Just in case this is a song that has slipped under your radar, its primary thrust is: The wheels on the bus go round and round, round and round, round and round. The wheels on the bus go round…’You get the idea!
Of course, like the doting grandparents we are, we obliged. This was doubly satisfying. Not only did Tao reward us with a generous round of applause when we finished, but we also earned Micha’el’s gratitude, since every time we sing it is one less time that he has to sing it that day.
We carried on our conversation and, a couple of minutes later, Tao rolled his arms again to indicate that he would like a reprise. How could we say no?
When he asked for a fourth time, I decided to apply some of that clever child psychology that I have learnt from my wife, who has a T-shirt with the totally accurate slogan: I’m a kindergarten teacher. What’s your superpower? I ignored his hand signals, and asked him whether he would like to show us a book or a toy. As he instantly turned and trotted off to his book cupboard, I allowed myself a moment of self-satisfaction. I have spent the last 25 or so years behaving like a matchbox – Keep away from small children – and here I was managing Tao like a pro.
When Tao came back and placed himself in front of the screen again, he had one of his favourite books, a Hebrew word and picture book.
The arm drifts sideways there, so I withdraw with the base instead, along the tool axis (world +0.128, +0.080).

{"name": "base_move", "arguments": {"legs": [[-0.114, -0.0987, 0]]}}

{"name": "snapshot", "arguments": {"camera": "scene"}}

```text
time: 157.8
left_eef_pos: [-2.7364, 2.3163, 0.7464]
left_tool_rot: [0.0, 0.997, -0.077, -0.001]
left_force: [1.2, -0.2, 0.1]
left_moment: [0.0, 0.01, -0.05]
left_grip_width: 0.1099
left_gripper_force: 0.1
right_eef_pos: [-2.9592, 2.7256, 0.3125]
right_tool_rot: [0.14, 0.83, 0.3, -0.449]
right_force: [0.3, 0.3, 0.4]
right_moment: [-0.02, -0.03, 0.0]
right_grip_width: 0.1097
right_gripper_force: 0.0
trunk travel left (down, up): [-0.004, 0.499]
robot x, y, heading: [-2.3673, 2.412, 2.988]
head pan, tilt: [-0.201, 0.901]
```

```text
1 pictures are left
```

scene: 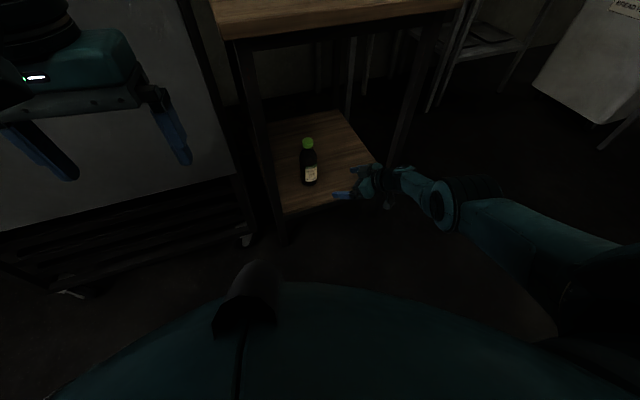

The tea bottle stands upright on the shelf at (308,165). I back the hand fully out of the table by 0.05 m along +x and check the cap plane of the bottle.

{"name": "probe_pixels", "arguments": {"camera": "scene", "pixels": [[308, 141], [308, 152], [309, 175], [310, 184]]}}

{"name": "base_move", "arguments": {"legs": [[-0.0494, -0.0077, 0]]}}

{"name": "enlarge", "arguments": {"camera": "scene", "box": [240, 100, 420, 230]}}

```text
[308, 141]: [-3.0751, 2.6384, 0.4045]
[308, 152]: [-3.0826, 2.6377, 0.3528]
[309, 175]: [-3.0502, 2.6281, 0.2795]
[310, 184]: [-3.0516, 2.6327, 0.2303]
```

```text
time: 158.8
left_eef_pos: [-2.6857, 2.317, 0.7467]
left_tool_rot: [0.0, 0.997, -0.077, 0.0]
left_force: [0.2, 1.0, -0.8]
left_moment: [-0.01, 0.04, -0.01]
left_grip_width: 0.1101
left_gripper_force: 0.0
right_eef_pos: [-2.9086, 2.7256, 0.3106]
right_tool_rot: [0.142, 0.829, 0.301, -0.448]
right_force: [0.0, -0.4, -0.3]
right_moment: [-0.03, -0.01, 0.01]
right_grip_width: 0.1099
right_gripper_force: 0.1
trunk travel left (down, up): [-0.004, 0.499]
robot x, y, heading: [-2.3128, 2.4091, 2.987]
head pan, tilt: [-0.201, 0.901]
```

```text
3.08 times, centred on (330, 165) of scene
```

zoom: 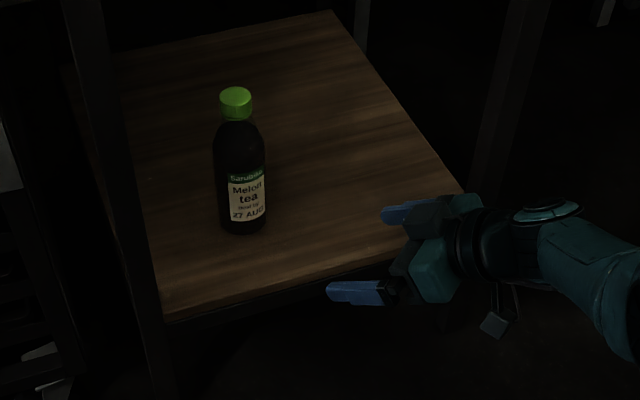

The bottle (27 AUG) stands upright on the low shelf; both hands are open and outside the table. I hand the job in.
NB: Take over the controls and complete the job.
Without hesitation, he turned to the page with a picture of a lorry (truck), and pointed, pointedly, to the wheels. There I was, sucker-punched by a child just over a year and a half old; paradoxically, I couldn’t have felt prouder. Needless to say, Bernice and I treated him to a 5-star rendition, with 4 verses and harmonies, which, in fairness to Tao, earned us a big smile and another generous round of applause.
Grandparenthood: the dote to which there is no known antidote.